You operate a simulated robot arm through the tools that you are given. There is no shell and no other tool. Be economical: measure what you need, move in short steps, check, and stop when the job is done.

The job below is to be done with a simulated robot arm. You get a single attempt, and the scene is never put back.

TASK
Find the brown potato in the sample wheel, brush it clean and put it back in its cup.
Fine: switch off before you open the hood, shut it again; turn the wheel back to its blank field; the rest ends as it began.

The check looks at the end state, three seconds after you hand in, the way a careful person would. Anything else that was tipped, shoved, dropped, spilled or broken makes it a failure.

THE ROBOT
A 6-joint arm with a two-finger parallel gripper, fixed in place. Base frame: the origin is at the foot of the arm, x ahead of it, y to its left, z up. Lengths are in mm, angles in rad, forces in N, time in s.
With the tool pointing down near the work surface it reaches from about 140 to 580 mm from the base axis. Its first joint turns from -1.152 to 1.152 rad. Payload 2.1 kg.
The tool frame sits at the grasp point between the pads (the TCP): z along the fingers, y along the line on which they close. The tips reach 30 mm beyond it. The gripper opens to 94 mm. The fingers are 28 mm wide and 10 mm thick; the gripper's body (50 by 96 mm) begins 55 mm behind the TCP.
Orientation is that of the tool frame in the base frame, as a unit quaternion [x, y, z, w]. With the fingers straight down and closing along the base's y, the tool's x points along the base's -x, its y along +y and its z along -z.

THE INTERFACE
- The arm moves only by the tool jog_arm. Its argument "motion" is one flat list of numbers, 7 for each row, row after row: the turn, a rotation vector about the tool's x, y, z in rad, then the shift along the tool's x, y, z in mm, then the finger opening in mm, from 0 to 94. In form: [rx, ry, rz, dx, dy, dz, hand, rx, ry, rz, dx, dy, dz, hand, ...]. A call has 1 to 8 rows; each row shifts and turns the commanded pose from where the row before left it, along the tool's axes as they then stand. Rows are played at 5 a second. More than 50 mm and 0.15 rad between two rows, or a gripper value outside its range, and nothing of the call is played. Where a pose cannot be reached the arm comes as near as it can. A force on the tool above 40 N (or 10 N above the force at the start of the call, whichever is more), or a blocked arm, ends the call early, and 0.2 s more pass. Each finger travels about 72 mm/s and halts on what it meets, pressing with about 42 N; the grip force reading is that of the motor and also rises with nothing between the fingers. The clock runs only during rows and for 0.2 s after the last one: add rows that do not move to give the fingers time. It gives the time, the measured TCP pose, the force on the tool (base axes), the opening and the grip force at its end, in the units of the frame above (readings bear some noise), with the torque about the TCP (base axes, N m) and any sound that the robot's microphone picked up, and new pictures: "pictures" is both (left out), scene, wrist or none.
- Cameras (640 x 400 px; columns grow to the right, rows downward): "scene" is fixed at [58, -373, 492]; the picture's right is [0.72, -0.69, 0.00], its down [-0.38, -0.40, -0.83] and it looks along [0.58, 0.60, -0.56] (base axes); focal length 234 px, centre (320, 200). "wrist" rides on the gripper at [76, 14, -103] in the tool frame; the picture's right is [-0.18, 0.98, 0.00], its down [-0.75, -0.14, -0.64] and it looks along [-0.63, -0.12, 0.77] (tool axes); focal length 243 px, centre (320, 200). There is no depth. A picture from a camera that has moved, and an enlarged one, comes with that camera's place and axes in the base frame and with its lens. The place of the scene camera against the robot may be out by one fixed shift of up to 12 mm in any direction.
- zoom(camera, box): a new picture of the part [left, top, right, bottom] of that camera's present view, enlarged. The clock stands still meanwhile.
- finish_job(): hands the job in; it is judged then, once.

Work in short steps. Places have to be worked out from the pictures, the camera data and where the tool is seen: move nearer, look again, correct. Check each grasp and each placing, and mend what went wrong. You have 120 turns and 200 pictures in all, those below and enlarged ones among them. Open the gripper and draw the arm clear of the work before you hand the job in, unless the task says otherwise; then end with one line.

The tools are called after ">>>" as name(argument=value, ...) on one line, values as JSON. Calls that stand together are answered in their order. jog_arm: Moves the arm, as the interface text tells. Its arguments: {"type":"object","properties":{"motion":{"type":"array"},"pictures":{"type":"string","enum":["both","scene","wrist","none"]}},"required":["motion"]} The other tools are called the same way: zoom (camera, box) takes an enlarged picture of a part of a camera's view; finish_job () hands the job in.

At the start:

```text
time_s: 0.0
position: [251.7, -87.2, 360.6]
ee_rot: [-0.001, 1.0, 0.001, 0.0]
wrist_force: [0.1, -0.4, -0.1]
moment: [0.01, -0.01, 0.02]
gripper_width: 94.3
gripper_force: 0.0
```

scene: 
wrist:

-- WORK TO COMPLETE --
Every line of the data above should be reproduced word for word.

-- THE OUTPUT --
You operate a simulated robot arm through the tools that you are given. There is no shell and no other tool. Be economical: measure what you need, move in short steps, check, and stop when the job is done.

The job below is to be done with a simulated robot arm. You get a single attempt, and the scene is never put back.

TASK
Find the brown potato in the sample wheel, brush it clean and put it back in its cup.
Fine: switch off before you open the hood, shut it again; turn the wheel back to its blank field; the rest ends as it began.

The check looks at the end state, three seconds after you hand in, the way a careful person would. Anything else that was tipped, shoved, dropped, spilled or broken makes it a failure.

THE ROBOT
A 6-joint arm with a two-finger parallel gripper, fixed in place. Base frame: the origin is at the foot of the arm, x ahead of it, y to its left, z up. Lengths are in mm, angles in rad, forces in N, time in s.
With the tool pointing down near the work surface it reaches from about 140 to 580 mm from the base axis. Its first joint turns from -1.152 to 1.152 rad. Payload 2.1 kg.
The tool frame sits at the grasp point between the pads (the TCP): z along the fingers, y along the line on which they close. The tips reach 30 mm beyond it. The gripper opens to 94 mm. The fingers are 28 mm wide and 10 mm thick; the gripper's body (50 by 96 mm) begins 55 mm behind the TCP.
Orientation is that of the tool frame in the base frame, as a unit quaternion [x, y, z, w]. With the fingers straight down and closing along the base's y, the tool's x points along the base's -x, its y along +y and its z along -z.

THE INTERFACE
- The arm moves only by the tool jog_arm. Its argument "motion" is one flat list of numbers, 7 for each row, row after row: the turn, a rotation vector about the tool's x, y, z in rad, then the shift along the tool's x, y, z in mm, then the finger opening in mm, from 0 to 94. In form: [rx, ry, rz, dx, dy, dz, hand, rx, ry, rz, dx, dy, dz, hand, ...]. A call has 1 to 8 rows; each row shifts and turns the commanded pose from where the row before left it, along the tool's axes as they then stand. Rows are played at 5 a second. More than 50 mm and 0.15 rad between two rows, or a gripper value outside its range, and nothing of the call is played. Where a pose cannot be reached the arm comes as near as it can. A force on the tool above 40 N (or 10 N above the force at the start of the call, whichever is more), or a blocked arm, ends the call early, and 0.2 s more pass. Each finger travels about 72 mm/s and halts on what it meets, pressing with about 42 N; the grip force reading is that of the motor and also rises with nothing between the fingers. The clock runs only during rows and for 0.2 s after the last one: add rows that do not move to give the fingers time. It gives the time, the measured TCP pose, the force on the tool (base axes), the opening and the grip force at its end, in the units of the frame above (readings bear some noise), with the torque about the TCP (base axes, N m) and any sound that the robot's microphone picked up, and new pictures: "pictures" is both (left out), scene, wrist or none.
- Cameras (640 x 400 px; columns grow to the right, rows downward): "scene" is fixed at [58, -373, 492]; the picture's right is [0.72, -0.69, 0.00], its down [-0.38, -0.40, -0.83] and it looks along [0.58, 0.60, -0.56] (base axes); focal length 234 px, centre (320, 200). "wrist" rides on the gripper at [76, 14, -103] in the tool frame; the picture's right is [-0.18, 0.98, 0.00], its down [-0.75, -0.14, -0.64] and it looks along [-0.63, -0.12, 0.77] (tool axes); focal length 243 px, centre (320, 200). There is no depth. A picture from a camera that has moved, and an enlarged one, comes with that camera's place and axes in the base frame and with its lens. The place of the scene camera against the robot may be out by one fixed shift of up to 12 mm in any direction.
- zoom(camera, box): a new picture of the part [left, top, right, bottom] of that camera's present view, enlarged. The clock stands still meanwhile.
- finish_job(): hands the job in; it is judged then, once.

Work in short steps. Places have to be worked out from the pictures, the camera data and where the tool is seen: move nearer, look again, correct. Check each grasp and each placing, and mend what went wrong. You have 120 turns and 200 pictures in all, those below and enlarged ones among them. Open the gripper and draw the arm clear of the work before you hand the job in, unless the task says otherwise; then end with one line.

The tools are called after ">>>" as name(argument=value, ...) on one line, values as JSON. Calls that stand together are answered in their order. jog_arm: Moves the arm, as the interface text tells. Its arguments: {"type":"object","properties":{"motion":{"type":"array"},"pictures":{"type":"string","enum":["both","scene","wrist","none"]}},"required":["motion"]} The other tools are called the same way: zoom (camera, box) takes an enlarged picture of a part of a camera's view; finish_job () hands the job in.

At the start:

```text
time_s: 0.0
position: [251.7, -87.2, 360.6]
ee_rot: [-0.001, 1.0, 0.001, 0.0]
wrist_force: [0.1, -0.4, -0.1]
moment: [0.01, -0.01, 0.02]
gripper_width: 94.3
gripper_force: 0.0
```

scene: 
wrist:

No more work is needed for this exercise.